SEBI Censures Investment Adviser, Says Firm Cannot Escape Liability For Employee Misconduct
The Securities and Exchange Board of India (SEBI) has recently censured investment advisory firm Winway Research for multiple regulatory violations, holding that the firm failed to act as a fiduciary and could not escape responsibility for misconduct by its own employee.
The order was passed by SEBI Whole Time Member Amarjeet Singh.
In the order, the regulator made it clear that an adviser cannot distance itself from wrongdoing that occurs during the course of employment.
“An employee of the Noticee engaged into unlawful activities, during the course of his employment with the Noticee; and the Noticee, as an employer, failed to protect his clients from his own employee,” the SEBI member observed, rejecting the firm's attempt to shift blame.
Winway Research is a proprietorship concern run by Ankur Jain and registered with SEBI as an investment adviser. The case began after SEBI received complaints on its SCORES platform.
The complaints pointed to clients being charged for the same advisory product over overlapping periods. They also raised concerns about fees being routed to personal bank accounts instead of the firm's account. The complaints further referred to missing call recordings and delays in addressing investor grievances.
SEBI examined the complaints and appointed a designated authority to conduct an inquiry.
In response, Jain denied the allegations. On overlapping fees, he said the issue arose due to a lack of understanding of the invoicing system before changes were made in 2020.
On fees being routed through an employee's bank account, he argued that former employees had misused the firm's credentials without his knowledge and that he could not be held responsible for their independent actions.
He also cited technical failures for the loss of call recordings and said reasonable steps had been taken to resolve investor complaints, with delays being unintentional.
SEBI rejected these explanations. On overlapping fees, the regulator said selling the same product for overlapping periods breached the adviser's fiduciary duty to clients.

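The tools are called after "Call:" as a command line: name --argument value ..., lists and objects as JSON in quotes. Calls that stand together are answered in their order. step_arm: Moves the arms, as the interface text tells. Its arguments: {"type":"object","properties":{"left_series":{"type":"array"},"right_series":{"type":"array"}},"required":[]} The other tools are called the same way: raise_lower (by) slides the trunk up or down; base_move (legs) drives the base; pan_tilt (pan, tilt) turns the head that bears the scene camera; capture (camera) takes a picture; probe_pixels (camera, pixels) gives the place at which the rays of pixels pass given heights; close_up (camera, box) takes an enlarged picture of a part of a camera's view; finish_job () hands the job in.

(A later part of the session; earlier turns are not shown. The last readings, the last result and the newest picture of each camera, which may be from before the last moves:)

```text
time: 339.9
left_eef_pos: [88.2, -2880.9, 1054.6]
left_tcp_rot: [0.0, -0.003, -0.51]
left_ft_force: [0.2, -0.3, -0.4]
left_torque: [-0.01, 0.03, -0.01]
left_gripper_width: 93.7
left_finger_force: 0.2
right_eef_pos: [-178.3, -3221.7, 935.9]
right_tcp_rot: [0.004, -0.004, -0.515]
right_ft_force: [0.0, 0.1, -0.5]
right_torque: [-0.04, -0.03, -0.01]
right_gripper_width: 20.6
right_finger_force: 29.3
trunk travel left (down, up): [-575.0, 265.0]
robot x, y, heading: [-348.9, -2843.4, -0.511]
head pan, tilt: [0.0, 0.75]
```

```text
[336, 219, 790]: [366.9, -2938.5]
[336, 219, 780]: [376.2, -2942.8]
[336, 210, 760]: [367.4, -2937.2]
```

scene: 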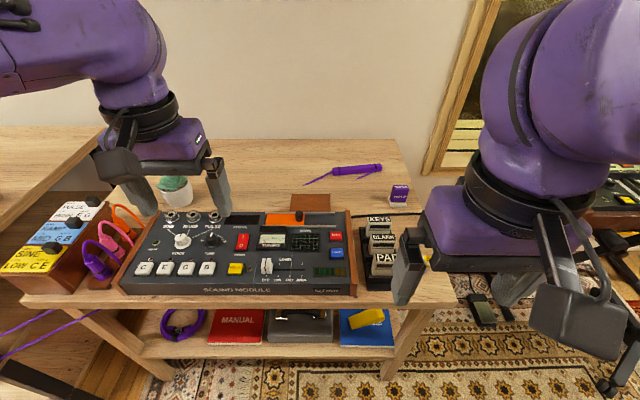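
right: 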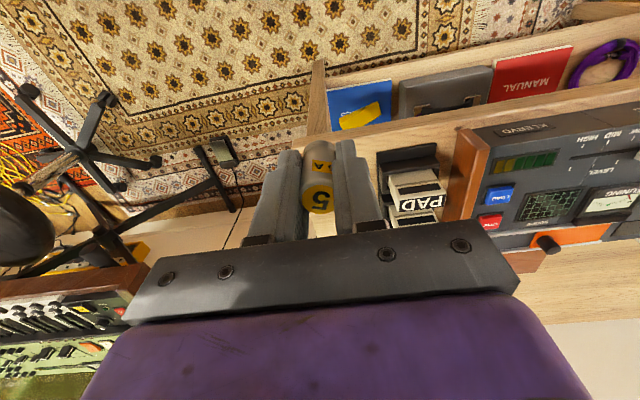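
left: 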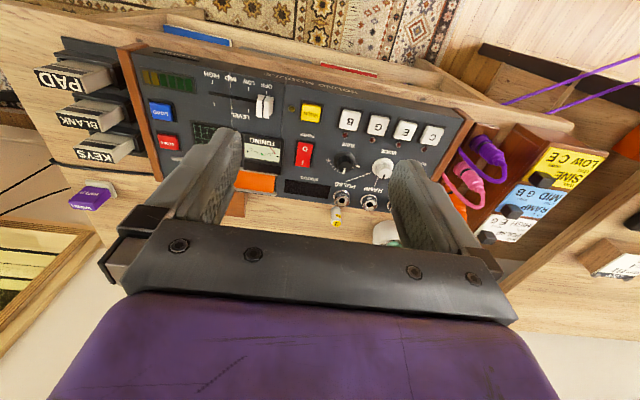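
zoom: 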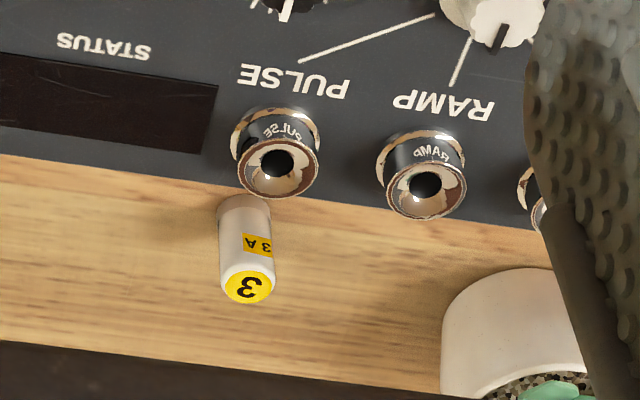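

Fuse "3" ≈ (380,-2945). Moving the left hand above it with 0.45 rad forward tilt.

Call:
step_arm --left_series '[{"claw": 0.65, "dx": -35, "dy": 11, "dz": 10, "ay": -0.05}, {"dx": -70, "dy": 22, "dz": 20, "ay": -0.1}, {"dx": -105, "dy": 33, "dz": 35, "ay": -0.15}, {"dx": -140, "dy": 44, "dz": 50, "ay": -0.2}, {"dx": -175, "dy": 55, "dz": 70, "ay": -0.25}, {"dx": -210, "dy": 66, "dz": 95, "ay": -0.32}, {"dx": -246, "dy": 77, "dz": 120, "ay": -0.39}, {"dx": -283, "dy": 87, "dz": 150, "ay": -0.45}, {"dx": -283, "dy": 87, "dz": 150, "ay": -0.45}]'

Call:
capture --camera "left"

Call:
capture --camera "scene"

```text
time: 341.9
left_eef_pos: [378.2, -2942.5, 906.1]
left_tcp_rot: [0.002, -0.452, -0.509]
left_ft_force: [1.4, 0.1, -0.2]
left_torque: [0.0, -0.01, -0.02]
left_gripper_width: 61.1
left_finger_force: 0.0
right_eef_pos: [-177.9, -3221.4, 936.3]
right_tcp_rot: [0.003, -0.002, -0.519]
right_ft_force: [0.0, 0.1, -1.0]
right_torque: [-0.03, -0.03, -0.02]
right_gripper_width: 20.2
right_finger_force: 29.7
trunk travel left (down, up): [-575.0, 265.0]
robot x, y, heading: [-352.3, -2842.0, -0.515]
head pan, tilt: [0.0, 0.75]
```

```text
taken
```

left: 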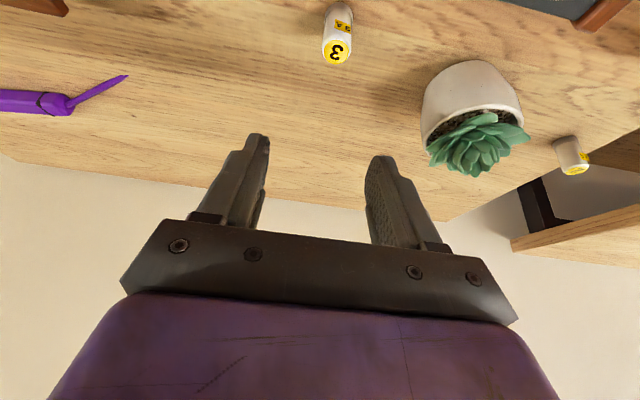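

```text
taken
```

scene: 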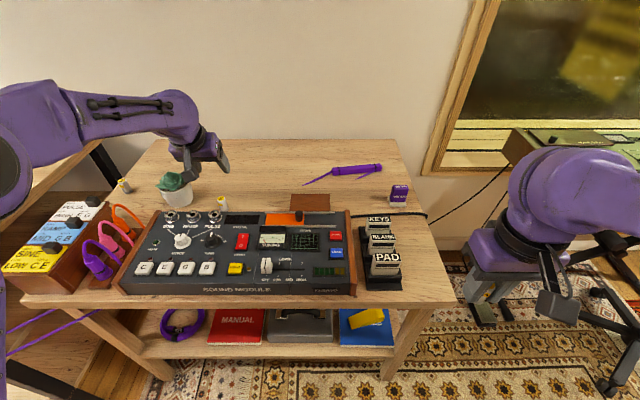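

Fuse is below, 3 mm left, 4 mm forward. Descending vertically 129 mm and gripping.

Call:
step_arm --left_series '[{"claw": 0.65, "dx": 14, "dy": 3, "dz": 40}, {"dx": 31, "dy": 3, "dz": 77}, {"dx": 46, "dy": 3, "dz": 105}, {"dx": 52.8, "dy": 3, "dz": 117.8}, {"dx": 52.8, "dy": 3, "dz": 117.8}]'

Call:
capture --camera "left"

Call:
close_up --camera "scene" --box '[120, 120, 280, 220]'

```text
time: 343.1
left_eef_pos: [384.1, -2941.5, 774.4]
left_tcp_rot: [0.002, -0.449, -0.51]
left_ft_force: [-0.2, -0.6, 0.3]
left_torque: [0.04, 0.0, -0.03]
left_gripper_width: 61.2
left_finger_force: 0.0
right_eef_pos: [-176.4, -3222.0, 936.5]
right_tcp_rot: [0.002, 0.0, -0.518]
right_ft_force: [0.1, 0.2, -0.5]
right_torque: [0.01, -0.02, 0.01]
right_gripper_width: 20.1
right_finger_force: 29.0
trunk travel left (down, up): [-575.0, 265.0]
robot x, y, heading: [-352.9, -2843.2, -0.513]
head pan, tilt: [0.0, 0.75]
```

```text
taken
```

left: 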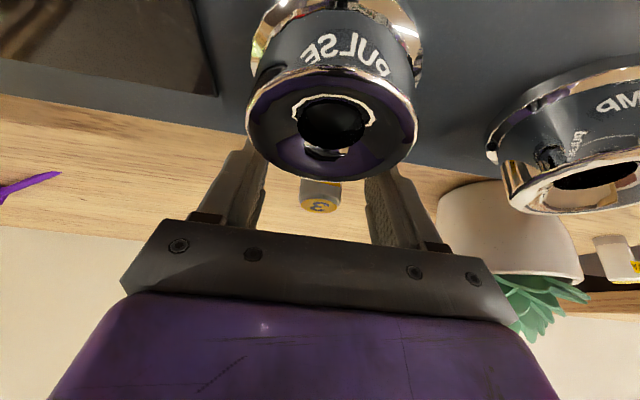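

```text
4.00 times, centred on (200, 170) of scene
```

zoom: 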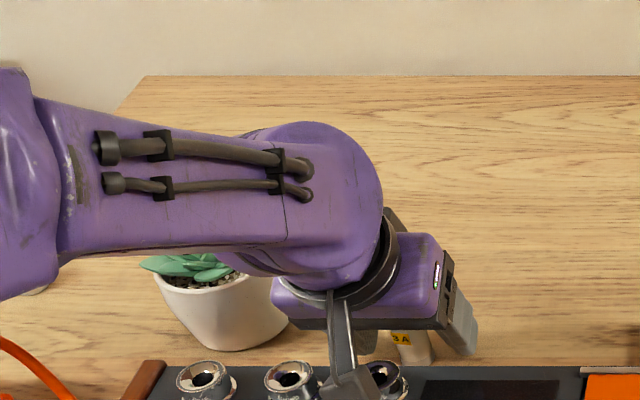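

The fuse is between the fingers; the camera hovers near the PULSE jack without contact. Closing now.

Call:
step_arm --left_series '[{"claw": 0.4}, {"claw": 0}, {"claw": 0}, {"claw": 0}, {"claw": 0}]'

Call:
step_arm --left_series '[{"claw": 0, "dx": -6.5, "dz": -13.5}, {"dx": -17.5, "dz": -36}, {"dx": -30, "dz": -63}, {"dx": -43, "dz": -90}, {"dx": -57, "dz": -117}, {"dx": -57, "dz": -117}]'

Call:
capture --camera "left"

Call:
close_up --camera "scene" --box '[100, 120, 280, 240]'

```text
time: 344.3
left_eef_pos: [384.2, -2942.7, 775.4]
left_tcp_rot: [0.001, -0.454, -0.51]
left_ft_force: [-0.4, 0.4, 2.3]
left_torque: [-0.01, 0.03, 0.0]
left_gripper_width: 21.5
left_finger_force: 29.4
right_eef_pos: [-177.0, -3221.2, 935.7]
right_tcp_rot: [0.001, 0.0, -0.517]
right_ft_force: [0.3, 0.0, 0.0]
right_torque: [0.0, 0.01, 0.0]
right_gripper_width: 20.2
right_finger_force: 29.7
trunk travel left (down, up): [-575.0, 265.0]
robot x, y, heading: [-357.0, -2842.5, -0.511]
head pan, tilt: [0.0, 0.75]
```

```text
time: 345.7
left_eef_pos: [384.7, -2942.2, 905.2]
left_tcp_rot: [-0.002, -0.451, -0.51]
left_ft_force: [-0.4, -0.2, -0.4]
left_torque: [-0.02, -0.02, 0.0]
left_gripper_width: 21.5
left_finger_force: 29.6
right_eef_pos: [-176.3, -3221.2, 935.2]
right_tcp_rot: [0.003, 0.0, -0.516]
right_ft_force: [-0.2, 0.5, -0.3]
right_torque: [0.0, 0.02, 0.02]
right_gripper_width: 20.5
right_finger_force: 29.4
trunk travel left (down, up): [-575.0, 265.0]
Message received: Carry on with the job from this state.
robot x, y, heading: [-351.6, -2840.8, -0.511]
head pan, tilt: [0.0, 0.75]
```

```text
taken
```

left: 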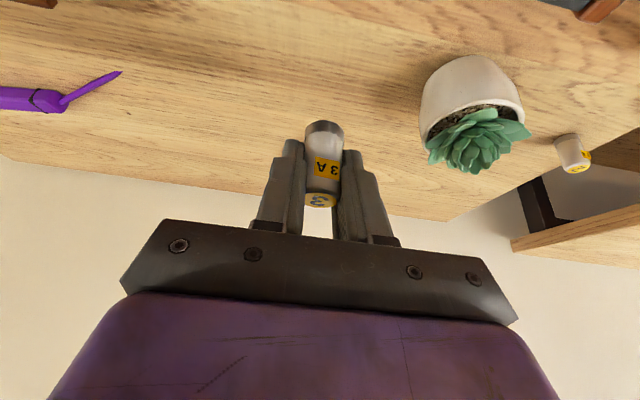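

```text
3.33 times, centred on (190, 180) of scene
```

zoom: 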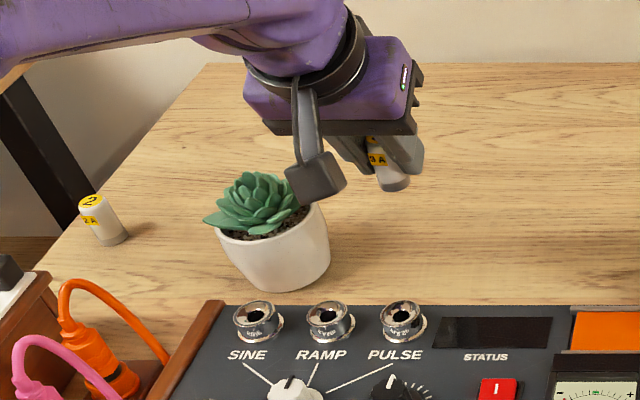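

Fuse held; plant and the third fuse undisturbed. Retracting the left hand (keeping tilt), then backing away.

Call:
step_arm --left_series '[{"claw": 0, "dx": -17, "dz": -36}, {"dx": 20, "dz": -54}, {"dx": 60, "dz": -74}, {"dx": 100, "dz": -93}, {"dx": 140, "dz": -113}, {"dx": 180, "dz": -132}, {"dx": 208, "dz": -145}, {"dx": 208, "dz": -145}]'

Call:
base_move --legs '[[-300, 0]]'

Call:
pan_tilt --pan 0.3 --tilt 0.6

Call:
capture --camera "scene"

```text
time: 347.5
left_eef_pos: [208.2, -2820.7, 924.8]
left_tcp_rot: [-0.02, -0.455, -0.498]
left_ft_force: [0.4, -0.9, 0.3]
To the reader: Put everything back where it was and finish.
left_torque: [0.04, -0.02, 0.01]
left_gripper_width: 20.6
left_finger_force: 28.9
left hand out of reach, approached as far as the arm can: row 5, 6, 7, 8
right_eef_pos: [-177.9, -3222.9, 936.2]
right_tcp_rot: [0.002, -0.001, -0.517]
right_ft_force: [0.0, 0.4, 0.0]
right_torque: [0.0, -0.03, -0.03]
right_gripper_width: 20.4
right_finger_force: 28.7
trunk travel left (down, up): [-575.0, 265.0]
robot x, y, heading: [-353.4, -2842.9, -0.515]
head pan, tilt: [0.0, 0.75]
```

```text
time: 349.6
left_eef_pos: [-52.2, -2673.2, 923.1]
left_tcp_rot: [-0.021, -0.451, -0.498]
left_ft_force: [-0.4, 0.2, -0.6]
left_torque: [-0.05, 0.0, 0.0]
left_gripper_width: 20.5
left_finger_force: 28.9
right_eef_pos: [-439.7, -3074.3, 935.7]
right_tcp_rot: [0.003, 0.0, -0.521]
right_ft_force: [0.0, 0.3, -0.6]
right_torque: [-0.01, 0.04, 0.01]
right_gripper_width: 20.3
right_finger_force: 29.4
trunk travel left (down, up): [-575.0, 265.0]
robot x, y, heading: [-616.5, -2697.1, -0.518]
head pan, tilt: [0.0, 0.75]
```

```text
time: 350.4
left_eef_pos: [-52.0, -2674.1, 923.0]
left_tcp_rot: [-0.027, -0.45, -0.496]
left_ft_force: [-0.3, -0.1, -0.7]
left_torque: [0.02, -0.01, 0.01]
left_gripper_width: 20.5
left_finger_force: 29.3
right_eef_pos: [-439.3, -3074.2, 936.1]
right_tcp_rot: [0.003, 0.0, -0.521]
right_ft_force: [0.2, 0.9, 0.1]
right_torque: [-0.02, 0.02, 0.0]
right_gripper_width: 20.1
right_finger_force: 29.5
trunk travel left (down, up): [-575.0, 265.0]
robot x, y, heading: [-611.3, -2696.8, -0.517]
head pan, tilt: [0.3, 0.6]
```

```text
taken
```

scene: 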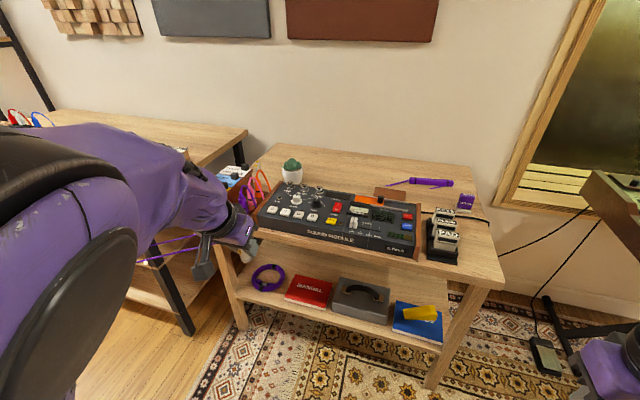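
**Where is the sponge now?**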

“In the present case, the Noticee, by selling the same product for an overlapping period, has failed to uphold the values of the fiduciary relationship between the Noticee and his clients,” Singh said.
On employee misconduct, SEBI held that employer responsibility could not be diluted merely by claiming misuse of credentials. The order noted that the adviser had a duty to ensure clients were protected from such conduct.
On call records, SEBI said maintaining recordings was a mandatory requirement and technical failures were not a valid excuse. On investor complaints, SEBI found that Jain had not explained what steps were actually taken to resolve the pending grievances.
Taken together, SEBI said the violations warranted a regulatory censure. The order clarifies that while no monetary penalty or suspension was imposed, the lapses were serious enough to justify a formal censure that will remain on the adviser's regulatory record.